Under the Paris Agreement, a share of proceeds from the markets needs to be deployed to help developing countries adapt to climate impacts. Whether this applies to the centralized SDM market only or to all trading, including from bilateral agreements has not yet been agreed.

In an open letter to COP25 president and Chile’s environment minister Carolina Schmidt, more than 150 NGOs have called for the creation of a specific financing facility and debt relief to help vulnerable countries recover from loss and damage impacts. They argued regular contributions from wealthy countries and global taxes on financial transactions, international air travel and fossil fuels should finance the fund.

The letter comes after a report by a coalition of climate and environmental organizations estimated rich countries should provide an additional $50 billion per year by 2022 and $300 billion annually by 2030 to address loss and damage.

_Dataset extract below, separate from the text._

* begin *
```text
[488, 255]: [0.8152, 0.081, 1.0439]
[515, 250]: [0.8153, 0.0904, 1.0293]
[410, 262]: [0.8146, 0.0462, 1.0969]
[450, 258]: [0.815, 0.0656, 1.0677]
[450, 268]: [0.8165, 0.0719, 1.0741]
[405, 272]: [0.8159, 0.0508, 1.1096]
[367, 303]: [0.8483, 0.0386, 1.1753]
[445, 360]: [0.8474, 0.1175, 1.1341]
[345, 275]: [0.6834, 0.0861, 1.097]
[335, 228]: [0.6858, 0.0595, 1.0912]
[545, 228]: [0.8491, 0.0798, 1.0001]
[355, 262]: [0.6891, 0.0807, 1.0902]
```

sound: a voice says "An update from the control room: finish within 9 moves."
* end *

The Warsaw International Mechanism (WIM) – the 2013 international framework to address loss and damage –– is up for review in the COP25.

The framework intended that developed countries provide developing countries with finance, technology and capacity-building to help victims of climate change recover after extreme weather events or slower-onset climate disasters such as sea-level rise.

The WIM review is likely to see disagreements between rich and vulnerable countries at the COP25.

Tens of millions of people threatened

A report from Save the Children, says that what it calls “climate shocks” are threatening tens of millions of people in East and Southern Africa.

The NGO says 33 million people are at emergency levels of food insecurity due to cyclones and droughts. More than half of these are believed to be children.

Fight to the death

The president of an island nation on the frontline of climate crisis says the country is in a “fight to the death” after freak waves inundated the capital.

Powerful swells averaging 5m washed across the capital of the Marshall Islands, Majuro, last week.

President Hilda Heine said the Pacific nation had been fighting rising tides even before last week’s disaster.

At the meeting, Ms Heine commented: “Water covers much of our land at one or other point of the year as we fight rising tides. As we speak hundreds of people have evacuated their homes after large waves caused the ocean to inundate parts of our capital in Majuro last week.”

She added: “It’s a fight to the death for anyone not prepared to flee. As a nation we refuse to flee. But we also refuse to die.”

At the Madrid summit, ambassador Lois Young, from the Alliance of Small Island States (AOSIS), which represents low-lying coastal countries and small island nations, launched a rebuke to the world’s big polluters.

“We are disappointed by inadequate action by developed countries and outraged by the dithering and retreat of one of the most culpable polluters from the Paris Agreement,” she said.

“In the midst of a climate emergency, retreat and inaction are tantamount to sanctioning ecocide. They reflect profound failure to honor collective global commitment to protect the most vulnerable.

“With our very existence at stake, COP 25 must demonstrate unprecedented ambition to avert ecocide.”